What remained, and what still defines Alpine, is production. The shop operates three on-site smokehouses and functions first and foremost as a butcher, smokehouse, and sausage maker. From fresh cuts and deli meats to wild game processing, the work is steady, repetitive, and exacting. The shift away from a sit-down restaurant wasn’t a reinvention so much as a narrowing of focus.
Seen in that context, the Kale & Pinkelwurst dinner isn’t a novelty or a sentimental callback. It’s an example of how Alpine keeps its cooking traditions alive now: through occasional, deliberate prepared-food offerings that fit its current model. The format has changed. The food hasn’t.
That confidence is backed by craft. Alpine has earned multiple medals at the DFV-AAMP Quality Competition for Sausage and Ham, an international contest judged against European standards. Gold medals for Bauernwurst and all-beef skinless frankfurters. Additional recognition for liver spread and natural casing franks. These awards measure fundamentals, texture, aroma, flavor, the quiet markers of food made to sustain rather than perform.
Walk into Alpine today, and you see a business that knows its rhythm. Long glass cases filled with fresh roasts, house-made sausages, and smoked meats. Prepared salads and cold cuts shaped by repetition and consistency. Shelves stocked with imported German pantry goods, cookies, pickles, chocolates, the kinds of things people drive out of their way to buy because there’s no easy substitute.
Within the 570 food scene, Alpine occupies a different lane than most restaurants. It isn’t chasing trends or expanding menus. It’s a destination built on trust, a place people return to because they know what they’re getting and why it works. When Alpine offers a prepared dinner, it carries the weight of that expectation.
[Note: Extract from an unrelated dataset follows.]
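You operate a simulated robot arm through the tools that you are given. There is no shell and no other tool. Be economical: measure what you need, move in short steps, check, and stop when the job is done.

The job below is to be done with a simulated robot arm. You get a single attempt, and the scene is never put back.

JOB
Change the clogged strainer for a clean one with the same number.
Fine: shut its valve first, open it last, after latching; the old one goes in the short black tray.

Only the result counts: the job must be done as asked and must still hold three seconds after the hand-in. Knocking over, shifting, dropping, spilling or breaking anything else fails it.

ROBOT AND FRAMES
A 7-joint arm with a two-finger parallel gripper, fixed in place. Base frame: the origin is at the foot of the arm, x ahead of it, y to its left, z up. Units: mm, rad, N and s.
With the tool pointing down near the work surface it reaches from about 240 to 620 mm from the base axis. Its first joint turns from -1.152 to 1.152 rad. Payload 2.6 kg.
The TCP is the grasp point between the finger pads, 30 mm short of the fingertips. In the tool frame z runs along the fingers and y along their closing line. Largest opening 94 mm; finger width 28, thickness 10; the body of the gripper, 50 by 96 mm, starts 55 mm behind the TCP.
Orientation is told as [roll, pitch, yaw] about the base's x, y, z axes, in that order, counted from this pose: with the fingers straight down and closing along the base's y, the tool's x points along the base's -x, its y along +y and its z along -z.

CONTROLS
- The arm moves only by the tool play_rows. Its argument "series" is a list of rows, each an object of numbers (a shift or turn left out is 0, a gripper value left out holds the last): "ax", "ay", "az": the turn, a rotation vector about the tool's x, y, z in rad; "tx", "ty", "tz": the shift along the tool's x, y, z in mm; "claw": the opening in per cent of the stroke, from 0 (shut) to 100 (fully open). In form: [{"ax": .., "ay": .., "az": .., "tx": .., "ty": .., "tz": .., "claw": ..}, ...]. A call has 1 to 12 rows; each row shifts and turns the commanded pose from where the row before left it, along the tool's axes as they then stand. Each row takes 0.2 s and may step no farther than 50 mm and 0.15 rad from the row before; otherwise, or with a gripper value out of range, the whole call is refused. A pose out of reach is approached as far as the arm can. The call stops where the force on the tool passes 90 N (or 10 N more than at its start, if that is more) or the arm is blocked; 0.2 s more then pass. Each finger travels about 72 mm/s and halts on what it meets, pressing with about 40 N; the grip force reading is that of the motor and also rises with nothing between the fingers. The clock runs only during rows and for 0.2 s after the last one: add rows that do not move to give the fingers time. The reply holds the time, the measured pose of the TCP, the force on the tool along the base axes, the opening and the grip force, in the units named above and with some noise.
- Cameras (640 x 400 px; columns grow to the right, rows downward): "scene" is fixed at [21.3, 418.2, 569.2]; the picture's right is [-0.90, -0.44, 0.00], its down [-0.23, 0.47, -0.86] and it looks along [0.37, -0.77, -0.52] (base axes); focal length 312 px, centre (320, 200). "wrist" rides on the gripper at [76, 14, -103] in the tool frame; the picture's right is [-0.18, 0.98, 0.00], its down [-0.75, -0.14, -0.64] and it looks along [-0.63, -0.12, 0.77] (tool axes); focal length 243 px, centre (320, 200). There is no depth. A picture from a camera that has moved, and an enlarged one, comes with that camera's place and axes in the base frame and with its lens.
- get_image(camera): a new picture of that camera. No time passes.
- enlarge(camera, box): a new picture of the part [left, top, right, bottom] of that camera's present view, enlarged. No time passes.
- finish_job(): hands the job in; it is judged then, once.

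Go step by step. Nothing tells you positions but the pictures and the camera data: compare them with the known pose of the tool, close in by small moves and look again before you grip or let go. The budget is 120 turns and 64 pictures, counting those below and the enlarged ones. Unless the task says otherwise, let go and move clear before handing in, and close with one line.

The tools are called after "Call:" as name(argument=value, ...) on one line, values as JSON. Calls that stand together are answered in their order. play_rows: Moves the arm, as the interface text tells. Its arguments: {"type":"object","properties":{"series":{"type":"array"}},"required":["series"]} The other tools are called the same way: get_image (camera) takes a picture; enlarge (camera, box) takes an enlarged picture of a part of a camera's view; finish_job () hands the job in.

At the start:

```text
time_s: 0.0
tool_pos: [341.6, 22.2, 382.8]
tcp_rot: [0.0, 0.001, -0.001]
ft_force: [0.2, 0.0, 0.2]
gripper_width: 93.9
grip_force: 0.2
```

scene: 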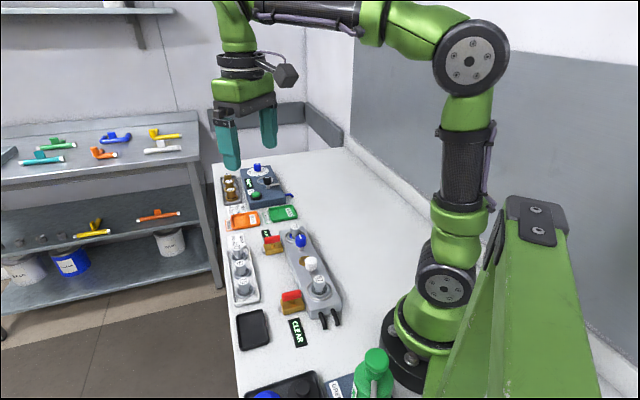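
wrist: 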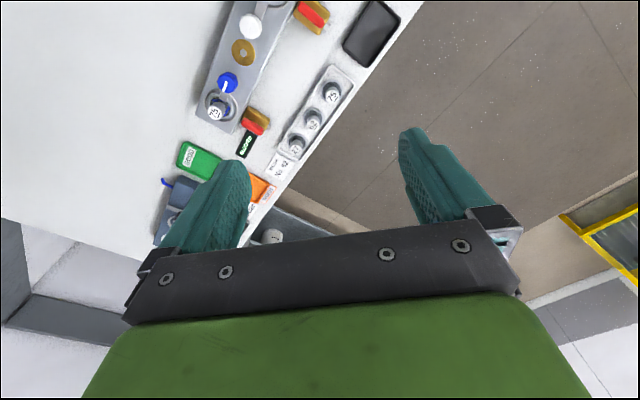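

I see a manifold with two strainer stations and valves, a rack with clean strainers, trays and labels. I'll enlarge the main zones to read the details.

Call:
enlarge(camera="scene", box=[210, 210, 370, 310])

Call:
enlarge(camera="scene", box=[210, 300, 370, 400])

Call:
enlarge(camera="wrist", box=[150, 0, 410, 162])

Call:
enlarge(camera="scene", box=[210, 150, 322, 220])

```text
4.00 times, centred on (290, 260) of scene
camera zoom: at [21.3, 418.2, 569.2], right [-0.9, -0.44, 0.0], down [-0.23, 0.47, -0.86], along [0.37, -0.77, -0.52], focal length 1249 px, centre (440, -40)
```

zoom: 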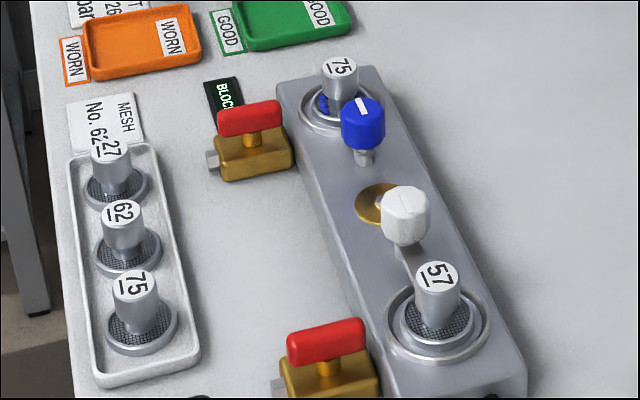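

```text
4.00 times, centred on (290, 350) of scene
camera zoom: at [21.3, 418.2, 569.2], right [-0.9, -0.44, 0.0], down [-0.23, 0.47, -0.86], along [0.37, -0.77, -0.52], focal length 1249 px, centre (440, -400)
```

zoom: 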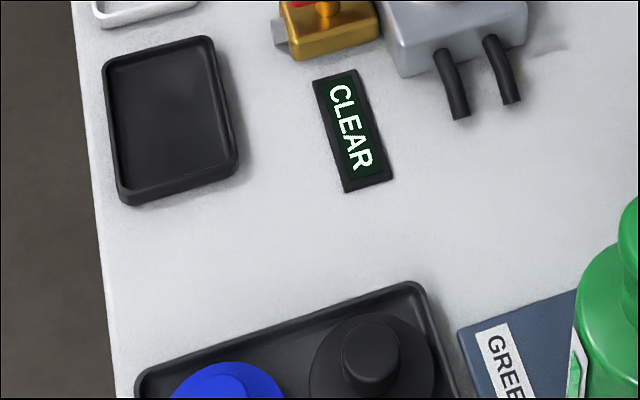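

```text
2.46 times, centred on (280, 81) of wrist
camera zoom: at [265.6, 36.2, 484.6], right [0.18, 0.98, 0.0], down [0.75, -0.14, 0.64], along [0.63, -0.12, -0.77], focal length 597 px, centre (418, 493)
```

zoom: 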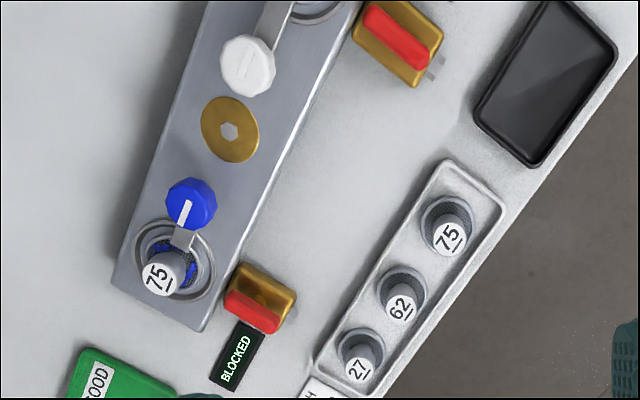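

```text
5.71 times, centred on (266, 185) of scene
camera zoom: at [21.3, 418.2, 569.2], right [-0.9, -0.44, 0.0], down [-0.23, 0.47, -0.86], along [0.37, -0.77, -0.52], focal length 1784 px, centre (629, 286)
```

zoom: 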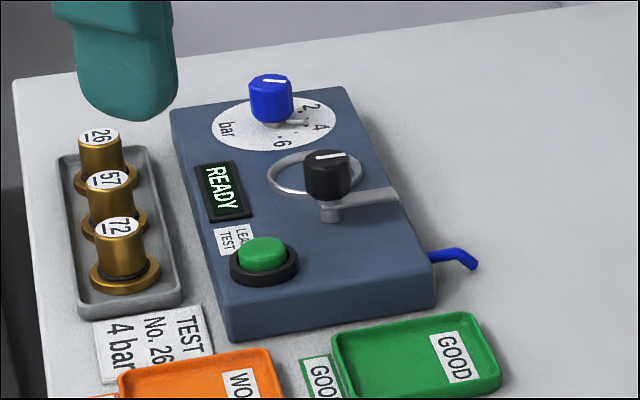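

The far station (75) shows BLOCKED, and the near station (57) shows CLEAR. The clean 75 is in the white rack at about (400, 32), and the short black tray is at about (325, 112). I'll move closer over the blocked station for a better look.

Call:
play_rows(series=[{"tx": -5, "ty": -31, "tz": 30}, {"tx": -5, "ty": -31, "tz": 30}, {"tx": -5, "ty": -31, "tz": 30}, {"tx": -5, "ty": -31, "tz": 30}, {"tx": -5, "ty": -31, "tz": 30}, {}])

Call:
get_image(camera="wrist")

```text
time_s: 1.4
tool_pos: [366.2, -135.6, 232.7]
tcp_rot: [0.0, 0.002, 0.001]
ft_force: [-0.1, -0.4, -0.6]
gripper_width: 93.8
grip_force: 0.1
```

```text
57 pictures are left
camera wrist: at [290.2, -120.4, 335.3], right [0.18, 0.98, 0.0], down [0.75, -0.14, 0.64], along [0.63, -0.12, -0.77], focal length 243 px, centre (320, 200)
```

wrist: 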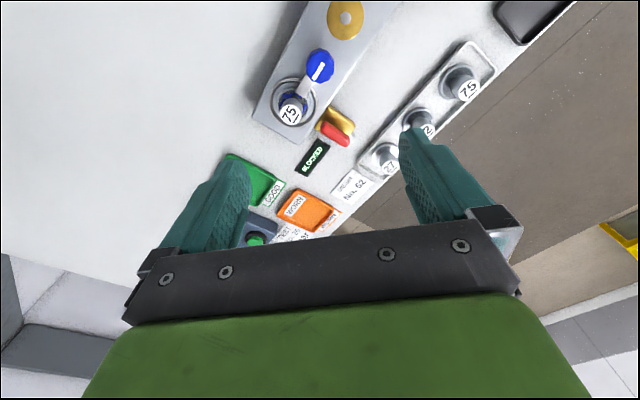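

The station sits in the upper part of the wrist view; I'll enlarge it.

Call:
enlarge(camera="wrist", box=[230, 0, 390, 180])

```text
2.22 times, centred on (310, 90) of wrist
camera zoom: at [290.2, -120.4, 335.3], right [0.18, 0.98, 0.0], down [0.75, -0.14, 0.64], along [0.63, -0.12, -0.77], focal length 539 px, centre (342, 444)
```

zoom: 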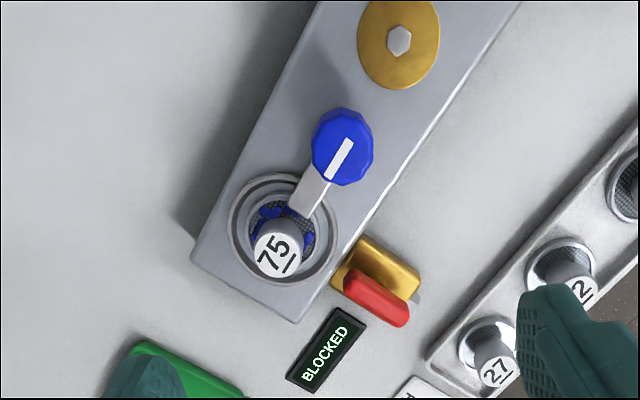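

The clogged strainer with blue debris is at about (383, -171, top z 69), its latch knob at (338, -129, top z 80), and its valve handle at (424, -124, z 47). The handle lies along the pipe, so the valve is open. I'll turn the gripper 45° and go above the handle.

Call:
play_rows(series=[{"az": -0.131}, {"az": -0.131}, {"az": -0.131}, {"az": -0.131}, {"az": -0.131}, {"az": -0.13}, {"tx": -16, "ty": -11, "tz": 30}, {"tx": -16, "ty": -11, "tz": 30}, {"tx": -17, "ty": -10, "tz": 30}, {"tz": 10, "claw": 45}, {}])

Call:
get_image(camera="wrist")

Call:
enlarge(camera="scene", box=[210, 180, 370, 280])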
For two days at the end of January, Grünkohl mit Pinkel returns not as a throwback, but as a practical response to winter. A dish designed for cold weather, made by people who understand both the food and the season it belongs to. In a region that values tradition when it’s earned, that feels less like an announcement and more like an invitation: to eat well, and eat warmly, while winter still has something to say.